Some-se a isso o fato do próprio Estado-nação ter entrado em crise, decorrência da mundialização do capital, com este criando um novo suporte institucional diverso do Estado e fora dele (transnacional)[45], constituído pelas agências financeiras e monetárias internacionais etc. Assim, o mercado estaria aparentemente desregulado devido a “ausência” do Estado nacional. No entanto, Boaventura identifica que na verdade a regulação é total e transnacional pois a aparência de desregulação seria a “miragem essencial do neoliberalismo”. Toda esta situação ofereceria condições propícias para que a democracia liberal possa ser imposta como “condição política” da ajuda internacional dos países centrais aos países de terceiro mundo, ao mesmo tempo em que são eliminadas as condições econômicas e sociais mínimas de uma vivência efetivamente democrática.
A concepção hegemônica da democracia é caracterizada pelo autor como aquela que está centrada em três elementos principais: 1- identificação da democracia com regras do processo eleitoral (relação entre procedimento e forma), com a redução do procedimentalismo a um processo de eleição de elites; 2- indispensabilidade de uma forte burocracia; e 3- representatividade como única solução possível nas democracias de grande escala. Surge aí o problema da dificuldade de representação de identidades minoritárias específicas, que não têm a expressão adequada no parlamento e por isso têm grande dificuldade (ou mesmo impossibilidade) de ter seus direitos reconhecidos.
Por outro lado, a nova teoria democrática proposta por Boaventura – que ele próprio denomina de concepção contra-hegemônica de democracia –, teria como pressuposto a alteração do critério de participação política, deixando ele de ser o simples ato de votar, para se tornar uma articulação entre democracia representativa e democracia participativa. Para tanto, seria preciso haver a “repolitização global da prática social”, abrindo-se o campo político de maneira a permitir a “desocultação das formas de opressão e dominação”, permitindo, com isso, a emergência de novas formas de democracia e de cidadania.
O professor Celso Campilongo identifica em Boaventura as premissas teóricas da democracia denominada contra-hegemônica, a saber: o “esforço pela ‘democratização radical do direito e do Estado’; a ‘criação incessante da cidadania’, associada à ‘democracia sem fim’; e o ‘aclaramento’ da verdadeira dimensão do déficit de democracia nas sociedades capitalistas”.[46]

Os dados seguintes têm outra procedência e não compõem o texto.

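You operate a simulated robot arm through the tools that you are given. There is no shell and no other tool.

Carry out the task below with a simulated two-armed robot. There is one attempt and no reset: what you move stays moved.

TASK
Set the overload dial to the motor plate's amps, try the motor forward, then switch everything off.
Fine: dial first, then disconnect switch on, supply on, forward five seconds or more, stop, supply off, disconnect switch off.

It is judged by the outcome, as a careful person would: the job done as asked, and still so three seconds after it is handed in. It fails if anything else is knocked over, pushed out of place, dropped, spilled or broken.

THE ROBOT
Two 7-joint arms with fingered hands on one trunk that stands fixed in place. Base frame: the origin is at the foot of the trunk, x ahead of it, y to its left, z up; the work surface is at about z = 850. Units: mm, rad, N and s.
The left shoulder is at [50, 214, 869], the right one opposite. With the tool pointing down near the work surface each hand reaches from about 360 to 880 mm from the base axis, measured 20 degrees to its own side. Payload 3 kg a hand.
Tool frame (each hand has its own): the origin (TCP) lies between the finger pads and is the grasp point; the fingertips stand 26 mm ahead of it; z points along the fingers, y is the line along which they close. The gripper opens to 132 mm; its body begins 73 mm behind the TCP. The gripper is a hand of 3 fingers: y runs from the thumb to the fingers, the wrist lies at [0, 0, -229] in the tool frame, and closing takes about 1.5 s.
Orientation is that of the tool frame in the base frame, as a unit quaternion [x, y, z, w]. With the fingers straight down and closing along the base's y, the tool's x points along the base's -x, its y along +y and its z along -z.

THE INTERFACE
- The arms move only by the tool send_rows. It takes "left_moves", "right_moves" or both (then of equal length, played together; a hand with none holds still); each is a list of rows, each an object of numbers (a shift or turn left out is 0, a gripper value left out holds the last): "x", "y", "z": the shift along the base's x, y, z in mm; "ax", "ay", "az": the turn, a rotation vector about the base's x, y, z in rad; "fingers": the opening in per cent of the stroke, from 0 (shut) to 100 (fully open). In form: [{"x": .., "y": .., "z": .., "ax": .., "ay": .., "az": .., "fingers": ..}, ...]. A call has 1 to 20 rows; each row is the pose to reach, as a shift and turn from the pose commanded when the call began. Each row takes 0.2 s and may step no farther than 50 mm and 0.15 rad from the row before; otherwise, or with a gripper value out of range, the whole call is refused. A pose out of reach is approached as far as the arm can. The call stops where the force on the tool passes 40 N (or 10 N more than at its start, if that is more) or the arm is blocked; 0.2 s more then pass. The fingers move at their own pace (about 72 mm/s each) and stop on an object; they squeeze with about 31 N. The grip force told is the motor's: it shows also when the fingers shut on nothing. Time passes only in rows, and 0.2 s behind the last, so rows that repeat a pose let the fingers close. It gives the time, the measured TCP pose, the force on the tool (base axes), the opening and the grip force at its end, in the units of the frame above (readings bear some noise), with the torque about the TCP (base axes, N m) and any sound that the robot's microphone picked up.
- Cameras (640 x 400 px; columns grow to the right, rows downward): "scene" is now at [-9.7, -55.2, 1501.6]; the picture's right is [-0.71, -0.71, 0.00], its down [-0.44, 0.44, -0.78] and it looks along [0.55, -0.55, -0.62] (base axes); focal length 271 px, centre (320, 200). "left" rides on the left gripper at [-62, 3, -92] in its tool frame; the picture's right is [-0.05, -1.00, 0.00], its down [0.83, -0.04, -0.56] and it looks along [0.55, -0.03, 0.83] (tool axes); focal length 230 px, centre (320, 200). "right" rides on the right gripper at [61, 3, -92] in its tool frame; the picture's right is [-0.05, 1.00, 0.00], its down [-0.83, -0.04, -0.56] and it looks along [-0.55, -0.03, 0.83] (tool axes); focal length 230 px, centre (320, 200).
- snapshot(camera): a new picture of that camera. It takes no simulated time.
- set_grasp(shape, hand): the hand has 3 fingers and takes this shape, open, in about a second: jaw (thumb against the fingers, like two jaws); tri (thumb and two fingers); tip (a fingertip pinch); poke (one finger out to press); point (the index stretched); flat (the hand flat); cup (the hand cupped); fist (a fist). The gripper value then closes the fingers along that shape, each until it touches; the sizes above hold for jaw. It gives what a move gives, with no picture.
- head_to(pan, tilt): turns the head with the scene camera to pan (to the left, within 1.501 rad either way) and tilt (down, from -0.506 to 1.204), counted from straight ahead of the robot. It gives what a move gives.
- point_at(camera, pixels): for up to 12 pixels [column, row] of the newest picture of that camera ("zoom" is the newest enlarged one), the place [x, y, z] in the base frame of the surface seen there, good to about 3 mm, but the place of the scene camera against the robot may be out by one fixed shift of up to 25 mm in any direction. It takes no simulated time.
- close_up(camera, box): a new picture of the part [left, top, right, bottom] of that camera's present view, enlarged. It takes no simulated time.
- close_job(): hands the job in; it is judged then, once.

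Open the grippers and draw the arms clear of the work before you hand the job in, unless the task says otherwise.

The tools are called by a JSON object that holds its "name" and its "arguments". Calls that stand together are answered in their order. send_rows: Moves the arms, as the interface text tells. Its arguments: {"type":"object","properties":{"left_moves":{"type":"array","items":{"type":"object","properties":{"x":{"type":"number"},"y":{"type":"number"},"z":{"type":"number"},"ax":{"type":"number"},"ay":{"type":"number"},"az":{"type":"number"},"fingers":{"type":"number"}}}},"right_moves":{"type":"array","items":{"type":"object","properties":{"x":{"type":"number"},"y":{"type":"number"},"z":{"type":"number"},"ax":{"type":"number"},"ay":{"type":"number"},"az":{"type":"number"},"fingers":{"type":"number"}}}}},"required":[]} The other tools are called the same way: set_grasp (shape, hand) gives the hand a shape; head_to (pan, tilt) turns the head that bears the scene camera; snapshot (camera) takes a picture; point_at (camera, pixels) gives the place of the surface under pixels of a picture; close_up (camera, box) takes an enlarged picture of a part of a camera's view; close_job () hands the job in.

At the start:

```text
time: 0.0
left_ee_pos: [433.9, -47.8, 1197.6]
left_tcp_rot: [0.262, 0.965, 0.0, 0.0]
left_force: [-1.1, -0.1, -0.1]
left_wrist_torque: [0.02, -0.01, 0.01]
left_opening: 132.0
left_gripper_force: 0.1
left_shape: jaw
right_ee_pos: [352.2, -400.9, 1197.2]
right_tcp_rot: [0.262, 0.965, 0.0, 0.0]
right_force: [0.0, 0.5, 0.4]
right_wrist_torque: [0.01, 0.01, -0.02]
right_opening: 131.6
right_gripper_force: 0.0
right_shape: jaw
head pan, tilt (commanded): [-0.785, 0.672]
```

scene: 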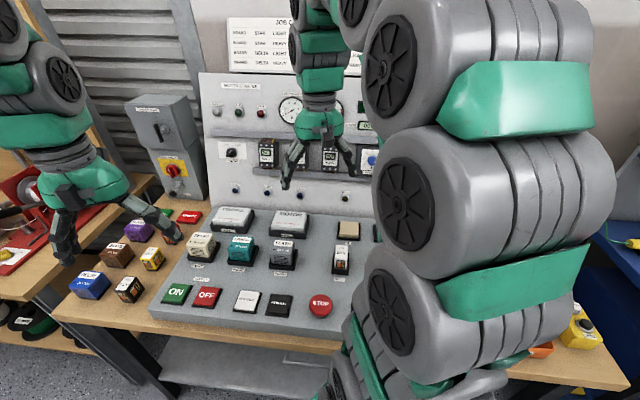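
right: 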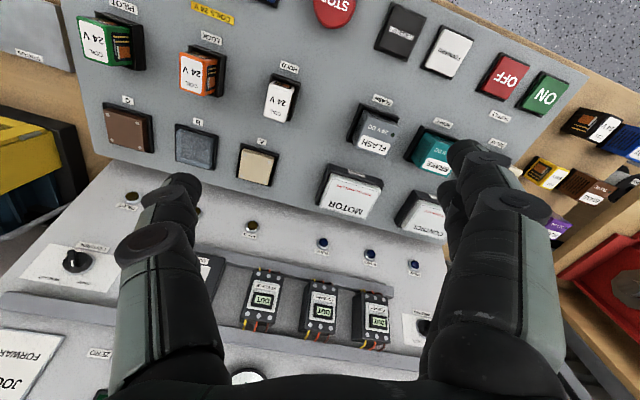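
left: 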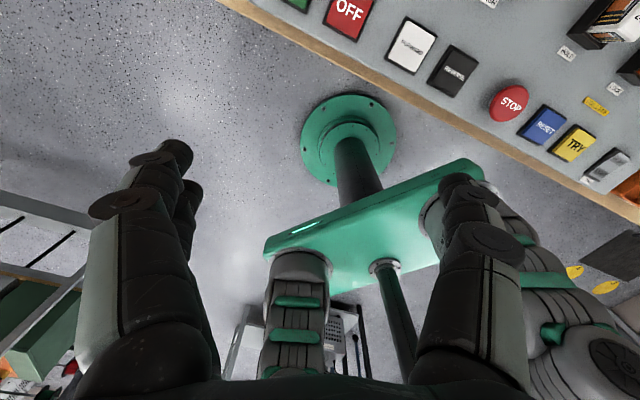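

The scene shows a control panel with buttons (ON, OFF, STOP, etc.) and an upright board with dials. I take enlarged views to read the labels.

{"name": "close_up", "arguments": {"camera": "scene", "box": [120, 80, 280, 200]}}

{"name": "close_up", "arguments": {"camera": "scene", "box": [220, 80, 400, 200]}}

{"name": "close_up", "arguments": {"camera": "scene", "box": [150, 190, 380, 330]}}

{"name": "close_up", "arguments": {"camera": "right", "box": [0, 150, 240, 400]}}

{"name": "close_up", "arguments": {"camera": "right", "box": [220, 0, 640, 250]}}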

Dentro das teorias contra-hegemônicas de democracia, Boaventura identifica a teoria Habermasiana como a primeira a abrir espaço para que o procedimentalismo passasse a ser pensado como prática societária e não como método de constituição de governos, com dois elementos básicos: (i) uma condição de publicidade (esfera pública) capaz de gerar uma gramática societária (reconhecendo a pluralidade das formas de vida existentes nas sociedades contemporâneas); e (ii) o papel de movimentos societários na institucionalização da diversidade cultural.

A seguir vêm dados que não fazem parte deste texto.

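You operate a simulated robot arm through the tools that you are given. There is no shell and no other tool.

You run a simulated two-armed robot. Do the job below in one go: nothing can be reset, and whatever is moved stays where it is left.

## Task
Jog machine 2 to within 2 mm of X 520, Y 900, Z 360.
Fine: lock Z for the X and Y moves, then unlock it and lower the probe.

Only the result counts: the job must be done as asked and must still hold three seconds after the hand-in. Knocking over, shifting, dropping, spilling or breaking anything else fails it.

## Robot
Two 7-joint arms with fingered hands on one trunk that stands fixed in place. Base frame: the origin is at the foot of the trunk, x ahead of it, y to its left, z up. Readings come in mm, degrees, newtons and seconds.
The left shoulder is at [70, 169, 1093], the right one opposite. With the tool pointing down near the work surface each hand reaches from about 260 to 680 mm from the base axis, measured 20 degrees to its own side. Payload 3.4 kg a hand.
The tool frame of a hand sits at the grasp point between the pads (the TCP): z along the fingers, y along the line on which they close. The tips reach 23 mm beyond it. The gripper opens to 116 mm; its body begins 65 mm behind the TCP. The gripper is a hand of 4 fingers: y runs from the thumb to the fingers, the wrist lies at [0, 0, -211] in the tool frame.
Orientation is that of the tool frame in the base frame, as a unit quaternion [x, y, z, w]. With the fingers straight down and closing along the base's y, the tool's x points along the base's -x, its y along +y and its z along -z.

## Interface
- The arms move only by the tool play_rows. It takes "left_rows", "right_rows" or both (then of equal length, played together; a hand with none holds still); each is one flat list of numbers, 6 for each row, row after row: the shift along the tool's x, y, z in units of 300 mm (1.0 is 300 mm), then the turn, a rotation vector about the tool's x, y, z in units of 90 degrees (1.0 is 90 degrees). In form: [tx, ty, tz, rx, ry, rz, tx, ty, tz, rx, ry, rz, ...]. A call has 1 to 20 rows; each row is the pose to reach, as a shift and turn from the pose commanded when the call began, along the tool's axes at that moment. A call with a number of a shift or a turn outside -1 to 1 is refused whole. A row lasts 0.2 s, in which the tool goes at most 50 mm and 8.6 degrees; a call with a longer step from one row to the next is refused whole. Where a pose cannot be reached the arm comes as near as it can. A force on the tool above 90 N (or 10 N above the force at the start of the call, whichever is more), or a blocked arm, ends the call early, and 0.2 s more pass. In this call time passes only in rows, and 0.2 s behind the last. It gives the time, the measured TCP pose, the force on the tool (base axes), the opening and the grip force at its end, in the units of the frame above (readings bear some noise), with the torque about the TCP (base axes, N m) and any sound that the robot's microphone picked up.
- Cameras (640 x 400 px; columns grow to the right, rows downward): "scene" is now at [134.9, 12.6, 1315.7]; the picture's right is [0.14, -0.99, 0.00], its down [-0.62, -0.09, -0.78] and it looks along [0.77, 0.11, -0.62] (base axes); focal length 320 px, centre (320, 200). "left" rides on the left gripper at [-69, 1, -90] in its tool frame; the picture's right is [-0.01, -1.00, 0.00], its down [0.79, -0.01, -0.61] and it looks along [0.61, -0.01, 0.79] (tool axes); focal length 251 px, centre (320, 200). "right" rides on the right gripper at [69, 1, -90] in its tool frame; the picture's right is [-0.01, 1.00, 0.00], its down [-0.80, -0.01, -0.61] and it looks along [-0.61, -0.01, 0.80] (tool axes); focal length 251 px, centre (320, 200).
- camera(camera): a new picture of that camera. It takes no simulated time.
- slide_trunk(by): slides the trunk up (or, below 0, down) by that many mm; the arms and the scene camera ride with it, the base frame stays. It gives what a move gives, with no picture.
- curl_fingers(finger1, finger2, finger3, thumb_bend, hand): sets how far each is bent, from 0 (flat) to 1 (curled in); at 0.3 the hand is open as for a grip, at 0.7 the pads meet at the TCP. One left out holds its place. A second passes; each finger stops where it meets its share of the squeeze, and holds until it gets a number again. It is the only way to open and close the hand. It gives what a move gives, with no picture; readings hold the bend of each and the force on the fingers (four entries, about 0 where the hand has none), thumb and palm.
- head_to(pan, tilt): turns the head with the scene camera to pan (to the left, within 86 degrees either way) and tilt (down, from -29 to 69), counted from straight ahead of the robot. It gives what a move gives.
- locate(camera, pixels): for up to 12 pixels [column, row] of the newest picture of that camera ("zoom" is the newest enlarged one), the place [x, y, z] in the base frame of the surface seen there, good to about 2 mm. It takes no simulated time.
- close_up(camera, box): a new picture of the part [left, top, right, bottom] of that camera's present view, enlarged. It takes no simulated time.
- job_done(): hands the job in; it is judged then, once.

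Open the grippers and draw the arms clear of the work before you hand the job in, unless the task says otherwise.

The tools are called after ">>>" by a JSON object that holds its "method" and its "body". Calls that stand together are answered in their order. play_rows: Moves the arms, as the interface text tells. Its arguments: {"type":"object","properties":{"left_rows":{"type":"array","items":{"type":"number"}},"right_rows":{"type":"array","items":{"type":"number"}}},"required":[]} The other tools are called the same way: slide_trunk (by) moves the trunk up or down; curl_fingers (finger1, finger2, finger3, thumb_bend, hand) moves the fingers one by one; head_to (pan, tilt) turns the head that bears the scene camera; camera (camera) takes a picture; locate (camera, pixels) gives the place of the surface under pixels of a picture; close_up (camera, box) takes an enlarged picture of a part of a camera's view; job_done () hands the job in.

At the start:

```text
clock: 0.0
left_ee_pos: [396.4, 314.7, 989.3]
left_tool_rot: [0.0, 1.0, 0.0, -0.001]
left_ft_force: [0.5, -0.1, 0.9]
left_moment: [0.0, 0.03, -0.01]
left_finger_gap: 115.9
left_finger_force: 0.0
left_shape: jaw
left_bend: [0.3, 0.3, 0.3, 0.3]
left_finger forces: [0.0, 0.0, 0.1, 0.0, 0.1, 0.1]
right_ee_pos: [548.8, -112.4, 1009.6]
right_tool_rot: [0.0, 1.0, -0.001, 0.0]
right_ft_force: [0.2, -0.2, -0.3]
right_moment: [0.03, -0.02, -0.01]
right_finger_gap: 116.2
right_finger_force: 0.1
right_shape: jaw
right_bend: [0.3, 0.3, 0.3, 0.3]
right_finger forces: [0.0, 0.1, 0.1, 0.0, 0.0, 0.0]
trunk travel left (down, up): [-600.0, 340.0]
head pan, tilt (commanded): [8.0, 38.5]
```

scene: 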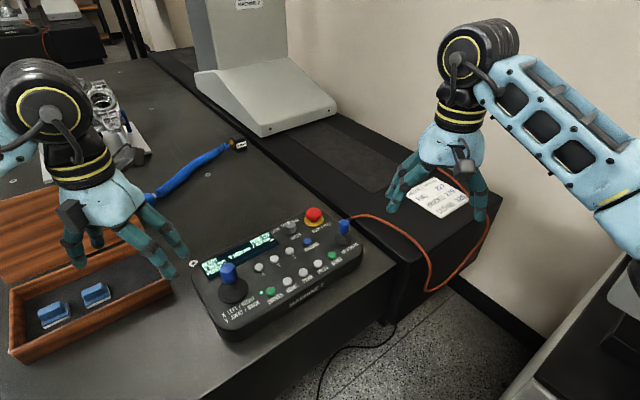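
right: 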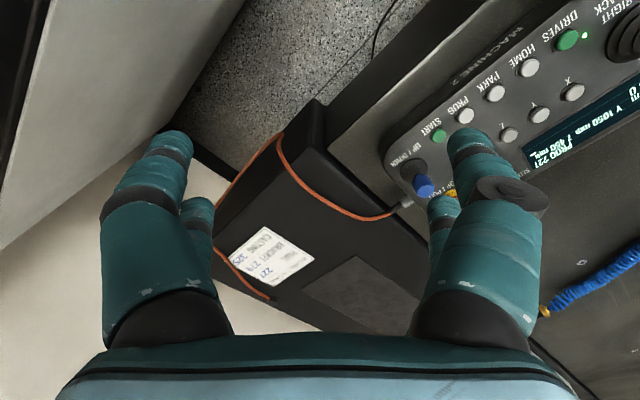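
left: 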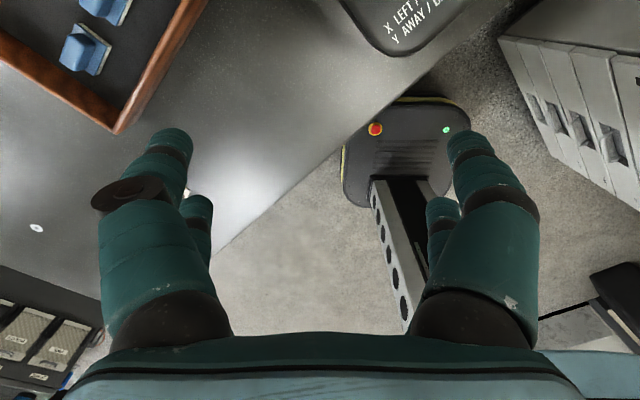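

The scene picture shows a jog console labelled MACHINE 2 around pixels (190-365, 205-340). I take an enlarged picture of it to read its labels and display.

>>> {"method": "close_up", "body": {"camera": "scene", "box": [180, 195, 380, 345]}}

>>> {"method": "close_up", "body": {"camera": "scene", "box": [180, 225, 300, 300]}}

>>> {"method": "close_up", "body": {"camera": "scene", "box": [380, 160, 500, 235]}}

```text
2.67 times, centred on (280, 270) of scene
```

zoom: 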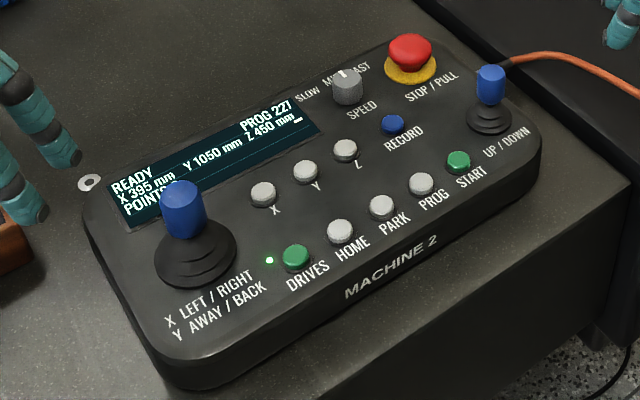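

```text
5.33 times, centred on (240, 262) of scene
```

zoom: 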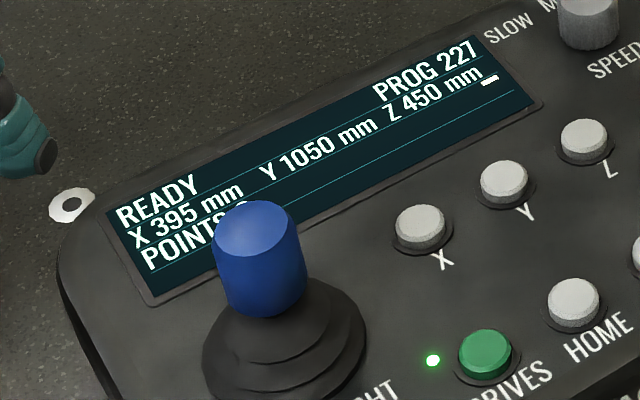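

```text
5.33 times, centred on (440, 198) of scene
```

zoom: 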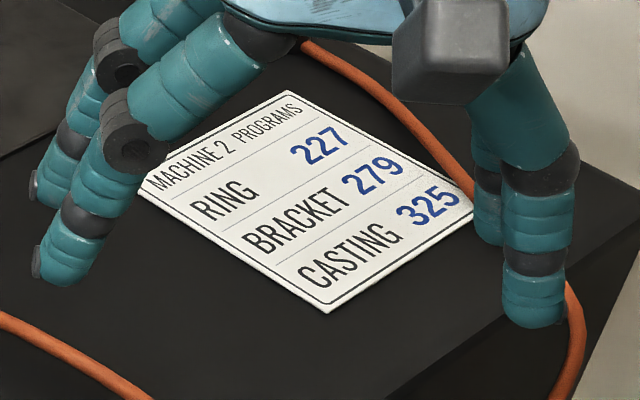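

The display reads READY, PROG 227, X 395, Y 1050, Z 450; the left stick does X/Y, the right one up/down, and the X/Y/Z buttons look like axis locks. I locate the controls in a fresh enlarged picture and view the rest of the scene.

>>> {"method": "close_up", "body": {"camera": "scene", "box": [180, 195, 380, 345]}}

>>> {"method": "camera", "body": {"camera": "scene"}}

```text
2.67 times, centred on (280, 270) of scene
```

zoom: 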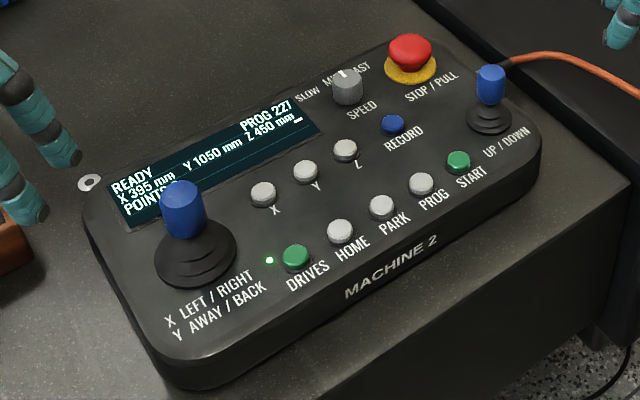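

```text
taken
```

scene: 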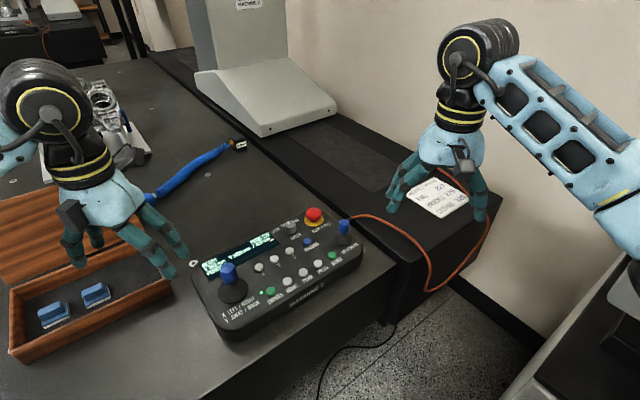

As concepções não hegemônicas de democracia, dentre elas a desenvolvidas por Habermas, caracterizariam-se por negar as concepções substantivas de razão e as formas homogeneizadoras de organização da sociedade, reconhecendo a pluralidade humana por meio de uma nova gramática social e cultural e pela procura de uma nova institucionalidade da democracia. Haveria, com isso, o reconhecimento de que a democracia é uma forma social e histórica e não determinada por leis naturais, significando rupturas constantes com as tradições, novas determinações, novas normas, novas leis.
Boaventura considera que Habermas foi quem melhor mostrou as antinomias do projeto da modernidade no terceiro período do capitalismo. No entanto, enquanto Habermas acredita que o projeto da modernidade é apenas um projeto incompleto, podendo ser completado com recurso aos instrumentos analíticos, políticos e culturais desenvolvidos pela modernidade, Boaventura acredita que:
“o que quer que falte concluir da modernidade não pode ser concluído em termos modernos sob pena de nos mantermos prisioneiros da mega-armadilha que a modernidade nos preparou: a transformação incessante das energias emancipatórias em energias regulatórias. Daí a necessidade de se pensar em descontinuidades, em mudanças paradigmáticas e não meramente subparadigmáticas”[47].
Nesse sentido, Boaventura observa que na medida em que se ampliam os atores envolvidos na política, com esta passando a envolver uma disputa sobre um conjunto de significações culturais refletida no aumento da participação de diferentes grupos étnicos e culturais, o argumento de que toda assembléia seria capaz de representar as tendências dominantes do eleitorado (até então presente nas idéias modernas de Stuart Mill, dentre muitos outros) perde credibilidade, pois os grupos mais vulneráveis socialmente e as etnias e grupos minoritários, ou mesmo aqueles com menor poder econômico ou desprivilegiados, não conseguem que seus interesses sejam representados.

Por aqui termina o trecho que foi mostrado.